>> BEGIN Stored data

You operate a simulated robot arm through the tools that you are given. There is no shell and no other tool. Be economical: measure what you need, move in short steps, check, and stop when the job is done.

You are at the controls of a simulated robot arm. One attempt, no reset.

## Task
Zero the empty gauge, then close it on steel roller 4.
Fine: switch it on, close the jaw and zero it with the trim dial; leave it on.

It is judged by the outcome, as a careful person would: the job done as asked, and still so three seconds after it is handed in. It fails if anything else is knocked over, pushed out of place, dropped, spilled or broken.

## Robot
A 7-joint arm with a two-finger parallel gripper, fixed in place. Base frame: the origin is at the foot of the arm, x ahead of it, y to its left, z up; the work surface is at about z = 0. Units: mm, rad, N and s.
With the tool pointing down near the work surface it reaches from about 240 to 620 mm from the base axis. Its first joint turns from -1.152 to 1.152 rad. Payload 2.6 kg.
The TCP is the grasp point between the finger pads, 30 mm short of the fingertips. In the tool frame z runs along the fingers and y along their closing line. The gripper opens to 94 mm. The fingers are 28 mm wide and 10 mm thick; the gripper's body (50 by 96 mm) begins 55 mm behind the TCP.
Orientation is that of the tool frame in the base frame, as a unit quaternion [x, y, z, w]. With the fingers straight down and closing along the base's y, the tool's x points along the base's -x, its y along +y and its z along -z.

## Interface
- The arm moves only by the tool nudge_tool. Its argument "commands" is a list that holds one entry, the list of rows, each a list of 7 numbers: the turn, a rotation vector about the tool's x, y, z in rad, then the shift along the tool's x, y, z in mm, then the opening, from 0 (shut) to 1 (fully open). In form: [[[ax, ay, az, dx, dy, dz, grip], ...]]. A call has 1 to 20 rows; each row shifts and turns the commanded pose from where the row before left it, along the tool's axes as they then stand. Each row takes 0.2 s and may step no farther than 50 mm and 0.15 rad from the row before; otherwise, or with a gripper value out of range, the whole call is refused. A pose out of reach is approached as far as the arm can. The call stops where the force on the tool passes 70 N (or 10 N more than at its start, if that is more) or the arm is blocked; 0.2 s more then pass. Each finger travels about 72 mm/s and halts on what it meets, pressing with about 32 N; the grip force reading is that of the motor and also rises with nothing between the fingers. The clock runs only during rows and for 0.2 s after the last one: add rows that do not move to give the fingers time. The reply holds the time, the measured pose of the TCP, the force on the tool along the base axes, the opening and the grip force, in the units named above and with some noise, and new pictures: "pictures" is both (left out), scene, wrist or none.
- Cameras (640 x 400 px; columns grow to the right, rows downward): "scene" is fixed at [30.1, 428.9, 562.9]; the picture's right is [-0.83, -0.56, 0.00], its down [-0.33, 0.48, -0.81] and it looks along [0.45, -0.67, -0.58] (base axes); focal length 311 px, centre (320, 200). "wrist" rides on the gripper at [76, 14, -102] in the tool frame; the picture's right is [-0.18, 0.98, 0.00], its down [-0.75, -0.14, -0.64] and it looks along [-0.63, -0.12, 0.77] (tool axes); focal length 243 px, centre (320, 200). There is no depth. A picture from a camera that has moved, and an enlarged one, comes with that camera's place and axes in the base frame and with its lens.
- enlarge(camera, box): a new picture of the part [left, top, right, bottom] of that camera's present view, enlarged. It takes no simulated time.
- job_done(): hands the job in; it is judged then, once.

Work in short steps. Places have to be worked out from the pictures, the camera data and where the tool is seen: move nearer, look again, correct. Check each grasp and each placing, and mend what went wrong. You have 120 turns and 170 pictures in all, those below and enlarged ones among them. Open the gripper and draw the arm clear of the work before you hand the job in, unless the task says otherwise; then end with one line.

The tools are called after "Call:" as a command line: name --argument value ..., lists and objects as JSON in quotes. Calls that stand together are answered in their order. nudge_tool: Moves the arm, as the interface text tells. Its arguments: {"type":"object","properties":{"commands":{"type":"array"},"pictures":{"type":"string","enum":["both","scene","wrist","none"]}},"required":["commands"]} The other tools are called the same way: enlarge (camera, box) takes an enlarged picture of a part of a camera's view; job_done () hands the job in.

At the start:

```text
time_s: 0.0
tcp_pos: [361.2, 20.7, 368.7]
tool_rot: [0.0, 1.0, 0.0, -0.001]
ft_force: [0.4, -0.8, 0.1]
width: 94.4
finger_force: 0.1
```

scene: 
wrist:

>> END Stored data

Short problem: Pull out every line above that holds the word "down".

The reply:
With the tool pointing down near the work surface it reaches from about 240 to 620 mm from the base axis. Its first joint turns from -1.152 to 1.152 rad. Payload 2.6 kg.
Orientation is that of the tool frame in the base frame, as a unit quaternion [x, y, z, w]. With the fingers straight down and closing along the base's y, the tool's x points along the base's -x, its y along +y and its z along -z.
- Cameras (640 x 400 px; columns grow to the right, rows downward): "scene" is fixed at [30.1, 428.9, 562.9]; the picture's right is [-0.83, -0.56, 0.00], its down [-0.33, 0.48, -0.81] and it looks along [0.45, -0.67, -0.58] (base axes); focal length 311 px, centre (320, 200). "wrist" rides on the gripper at [76, 14, -102] in the tool frame; the picture's right is [-0.18, 0.98, 0.00], its down [-0.75, -0.14, -0.64] and it looks along [-0.63, -0.12, 0.77] (tool axes); focal length 243 px, centre (320, 200). There is no depth. A picture from a camera that has moved, and an enlarged one, comes with that camera's place and axes in the base frame and with its lens.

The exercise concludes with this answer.